▶ [Task details]:
Your answer should consist solely of the lines from the one with "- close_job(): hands" through the one with "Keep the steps", copied exactly, endpoints included.

▶ [Information shown]:
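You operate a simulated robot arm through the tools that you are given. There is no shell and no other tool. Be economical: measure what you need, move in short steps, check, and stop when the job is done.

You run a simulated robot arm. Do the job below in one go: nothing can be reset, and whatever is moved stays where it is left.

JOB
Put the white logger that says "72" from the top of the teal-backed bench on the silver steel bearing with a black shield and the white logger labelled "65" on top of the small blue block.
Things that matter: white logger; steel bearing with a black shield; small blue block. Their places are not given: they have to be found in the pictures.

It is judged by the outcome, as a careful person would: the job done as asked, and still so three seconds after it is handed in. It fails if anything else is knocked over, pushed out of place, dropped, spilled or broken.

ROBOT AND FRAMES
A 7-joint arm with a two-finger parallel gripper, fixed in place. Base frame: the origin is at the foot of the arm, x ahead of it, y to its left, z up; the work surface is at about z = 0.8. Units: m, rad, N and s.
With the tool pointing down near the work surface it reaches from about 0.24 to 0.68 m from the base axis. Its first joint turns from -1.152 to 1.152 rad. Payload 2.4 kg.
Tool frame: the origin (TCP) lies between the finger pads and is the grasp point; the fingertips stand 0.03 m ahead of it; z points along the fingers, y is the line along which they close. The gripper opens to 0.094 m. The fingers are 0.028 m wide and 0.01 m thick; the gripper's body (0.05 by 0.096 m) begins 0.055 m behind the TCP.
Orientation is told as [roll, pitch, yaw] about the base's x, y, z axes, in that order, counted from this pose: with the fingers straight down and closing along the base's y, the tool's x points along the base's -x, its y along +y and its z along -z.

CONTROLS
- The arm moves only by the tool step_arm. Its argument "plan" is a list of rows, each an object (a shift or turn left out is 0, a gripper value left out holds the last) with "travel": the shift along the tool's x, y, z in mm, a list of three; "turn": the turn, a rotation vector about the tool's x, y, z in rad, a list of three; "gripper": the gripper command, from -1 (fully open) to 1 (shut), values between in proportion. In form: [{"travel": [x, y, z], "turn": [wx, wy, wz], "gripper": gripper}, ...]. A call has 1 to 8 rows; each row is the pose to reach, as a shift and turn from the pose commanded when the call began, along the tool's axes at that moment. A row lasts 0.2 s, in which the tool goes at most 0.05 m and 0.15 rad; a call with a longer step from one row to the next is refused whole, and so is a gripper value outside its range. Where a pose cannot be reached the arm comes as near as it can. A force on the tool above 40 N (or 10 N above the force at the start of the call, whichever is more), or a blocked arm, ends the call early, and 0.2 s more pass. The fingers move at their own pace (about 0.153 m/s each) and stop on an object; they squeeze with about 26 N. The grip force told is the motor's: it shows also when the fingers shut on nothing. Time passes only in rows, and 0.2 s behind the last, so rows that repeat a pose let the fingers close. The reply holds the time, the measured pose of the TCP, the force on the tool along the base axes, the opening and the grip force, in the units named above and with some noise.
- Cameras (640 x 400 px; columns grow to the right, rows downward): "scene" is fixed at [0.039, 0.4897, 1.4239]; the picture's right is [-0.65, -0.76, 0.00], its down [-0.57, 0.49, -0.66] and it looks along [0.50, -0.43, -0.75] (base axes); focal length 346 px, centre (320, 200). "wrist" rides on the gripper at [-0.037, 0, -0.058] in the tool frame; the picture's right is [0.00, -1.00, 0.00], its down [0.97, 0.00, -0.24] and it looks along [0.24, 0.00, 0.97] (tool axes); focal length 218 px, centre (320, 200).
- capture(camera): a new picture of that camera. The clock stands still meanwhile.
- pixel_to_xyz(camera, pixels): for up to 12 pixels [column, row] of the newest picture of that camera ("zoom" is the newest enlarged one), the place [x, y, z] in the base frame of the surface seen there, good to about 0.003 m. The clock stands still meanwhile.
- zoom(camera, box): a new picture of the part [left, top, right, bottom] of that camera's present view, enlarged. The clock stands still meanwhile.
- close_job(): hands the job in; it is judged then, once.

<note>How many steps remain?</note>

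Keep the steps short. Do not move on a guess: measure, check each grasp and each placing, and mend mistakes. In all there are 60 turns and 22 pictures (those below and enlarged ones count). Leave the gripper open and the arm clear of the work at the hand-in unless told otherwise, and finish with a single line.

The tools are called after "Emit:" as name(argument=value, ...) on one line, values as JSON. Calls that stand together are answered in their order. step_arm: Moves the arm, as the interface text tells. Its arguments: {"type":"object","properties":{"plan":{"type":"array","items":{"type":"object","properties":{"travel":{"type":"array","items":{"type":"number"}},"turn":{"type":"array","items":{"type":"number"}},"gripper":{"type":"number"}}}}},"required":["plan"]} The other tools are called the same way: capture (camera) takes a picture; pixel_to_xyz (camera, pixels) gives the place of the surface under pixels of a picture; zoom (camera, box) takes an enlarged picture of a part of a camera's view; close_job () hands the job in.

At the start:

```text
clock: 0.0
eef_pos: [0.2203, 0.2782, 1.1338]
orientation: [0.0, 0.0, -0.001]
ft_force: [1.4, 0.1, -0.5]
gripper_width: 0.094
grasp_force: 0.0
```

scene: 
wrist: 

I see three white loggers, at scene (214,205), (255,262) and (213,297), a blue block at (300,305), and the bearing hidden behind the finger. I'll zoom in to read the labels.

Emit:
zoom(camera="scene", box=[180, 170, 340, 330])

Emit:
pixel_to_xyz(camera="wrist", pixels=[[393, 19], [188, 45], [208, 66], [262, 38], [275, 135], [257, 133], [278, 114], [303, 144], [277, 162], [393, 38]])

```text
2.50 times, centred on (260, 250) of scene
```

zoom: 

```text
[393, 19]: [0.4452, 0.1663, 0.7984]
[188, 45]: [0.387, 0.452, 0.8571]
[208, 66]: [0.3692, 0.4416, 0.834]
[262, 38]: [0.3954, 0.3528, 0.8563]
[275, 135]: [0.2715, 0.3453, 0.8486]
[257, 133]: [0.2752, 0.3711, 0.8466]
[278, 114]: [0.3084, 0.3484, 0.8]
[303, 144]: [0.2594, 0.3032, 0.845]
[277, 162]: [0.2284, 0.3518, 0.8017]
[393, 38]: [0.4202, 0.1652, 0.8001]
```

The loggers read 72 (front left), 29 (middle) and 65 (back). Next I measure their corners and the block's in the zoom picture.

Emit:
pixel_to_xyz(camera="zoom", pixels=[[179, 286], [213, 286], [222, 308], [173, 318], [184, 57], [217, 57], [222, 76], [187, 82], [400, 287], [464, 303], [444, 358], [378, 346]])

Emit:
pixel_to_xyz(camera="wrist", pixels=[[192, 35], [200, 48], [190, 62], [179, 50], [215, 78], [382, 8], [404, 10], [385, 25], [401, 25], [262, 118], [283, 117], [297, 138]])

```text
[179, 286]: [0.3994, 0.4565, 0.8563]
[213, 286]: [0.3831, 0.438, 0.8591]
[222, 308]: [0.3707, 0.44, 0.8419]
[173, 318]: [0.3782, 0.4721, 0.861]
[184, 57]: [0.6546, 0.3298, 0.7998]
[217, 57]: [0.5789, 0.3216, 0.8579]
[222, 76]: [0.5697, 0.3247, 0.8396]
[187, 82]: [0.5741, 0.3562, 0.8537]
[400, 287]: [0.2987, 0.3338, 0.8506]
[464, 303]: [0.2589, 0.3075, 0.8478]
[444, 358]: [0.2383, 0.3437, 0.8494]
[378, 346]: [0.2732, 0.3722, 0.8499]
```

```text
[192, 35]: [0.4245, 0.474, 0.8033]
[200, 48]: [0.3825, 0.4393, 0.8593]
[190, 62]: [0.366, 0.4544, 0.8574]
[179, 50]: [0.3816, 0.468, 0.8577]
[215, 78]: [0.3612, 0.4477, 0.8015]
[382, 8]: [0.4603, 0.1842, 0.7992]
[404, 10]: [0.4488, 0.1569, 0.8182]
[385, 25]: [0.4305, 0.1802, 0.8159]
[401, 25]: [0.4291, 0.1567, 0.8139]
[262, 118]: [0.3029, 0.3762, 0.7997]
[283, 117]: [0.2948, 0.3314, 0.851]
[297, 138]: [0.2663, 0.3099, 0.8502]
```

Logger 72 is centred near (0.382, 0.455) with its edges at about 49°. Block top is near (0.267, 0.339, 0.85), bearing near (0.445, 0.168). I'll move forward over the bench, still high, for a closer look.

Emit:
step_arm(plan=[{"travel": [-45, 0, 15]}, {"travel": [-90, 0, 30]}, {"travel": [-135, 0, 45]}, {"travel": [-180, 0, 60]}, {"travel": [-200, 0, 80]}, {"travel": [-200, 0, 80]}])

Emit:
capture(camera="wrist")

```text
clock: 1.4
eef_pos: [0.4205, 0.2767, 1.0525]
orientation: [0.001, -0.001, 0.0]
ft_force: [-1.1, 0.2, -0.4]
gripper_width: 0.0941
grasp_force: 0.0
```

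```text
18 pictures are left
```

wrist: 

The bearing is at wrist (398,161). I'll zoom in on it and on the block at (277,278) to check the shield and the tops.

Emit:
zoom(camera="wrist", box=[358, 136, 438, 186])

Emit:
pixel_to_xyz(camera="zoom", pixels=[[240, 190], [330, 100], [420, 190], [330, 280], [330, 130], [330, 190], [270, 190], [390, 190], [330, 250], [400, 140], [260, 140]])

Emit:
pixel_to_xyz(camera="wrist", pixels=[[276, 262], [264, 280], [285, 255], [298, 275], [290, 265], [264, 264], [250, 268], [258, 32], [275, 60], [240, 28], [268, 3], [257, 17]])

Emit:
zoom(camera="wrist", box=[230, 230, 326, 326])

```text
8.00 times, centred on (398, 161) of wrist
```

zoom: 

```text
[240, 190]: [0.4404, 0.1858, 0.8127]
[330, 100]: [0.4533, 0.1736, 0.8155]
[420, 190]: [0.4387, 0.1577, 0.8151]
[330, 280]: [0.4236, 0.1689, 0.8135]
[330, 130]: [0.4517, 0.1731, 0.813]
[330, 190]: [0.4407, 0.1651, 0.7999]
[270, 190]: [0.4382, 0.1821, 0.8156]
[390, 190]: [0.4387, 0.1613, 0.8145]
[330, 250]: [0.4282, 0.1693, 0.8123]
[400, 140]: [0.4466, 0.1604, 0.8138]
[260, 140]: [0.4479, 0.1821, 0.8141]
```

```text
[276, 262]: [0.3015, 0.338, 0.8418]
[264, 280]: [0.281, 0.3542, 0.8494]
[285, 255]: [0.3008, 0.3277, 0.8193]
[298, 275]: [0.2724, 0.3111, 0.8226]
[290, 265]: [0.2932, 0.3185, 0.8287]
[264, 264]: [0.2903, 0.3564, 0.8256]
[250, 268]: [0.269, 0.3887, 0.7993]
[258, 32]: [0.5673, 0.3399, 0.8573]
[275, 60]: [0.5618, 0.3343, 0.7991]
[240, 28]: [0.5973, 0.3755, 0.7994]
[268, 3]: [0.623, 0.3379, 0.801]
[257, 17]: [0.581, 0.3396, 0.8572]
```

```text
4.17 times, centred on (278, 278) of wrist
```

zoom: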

▶ [The reply]:
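- close_job(): hands the job in; it is judged then, once.

<note>How many steps remain?</note>

Keep the steps short. Do not move on a guess: measure, check each grasp and each placing, and mend mistakes. In all there are 60 turns and 22 pictures (those below and enlarged ones count). Leave the gripper open and the arm clear of the work at the hand-in unless told otherwise, and finish with a single line.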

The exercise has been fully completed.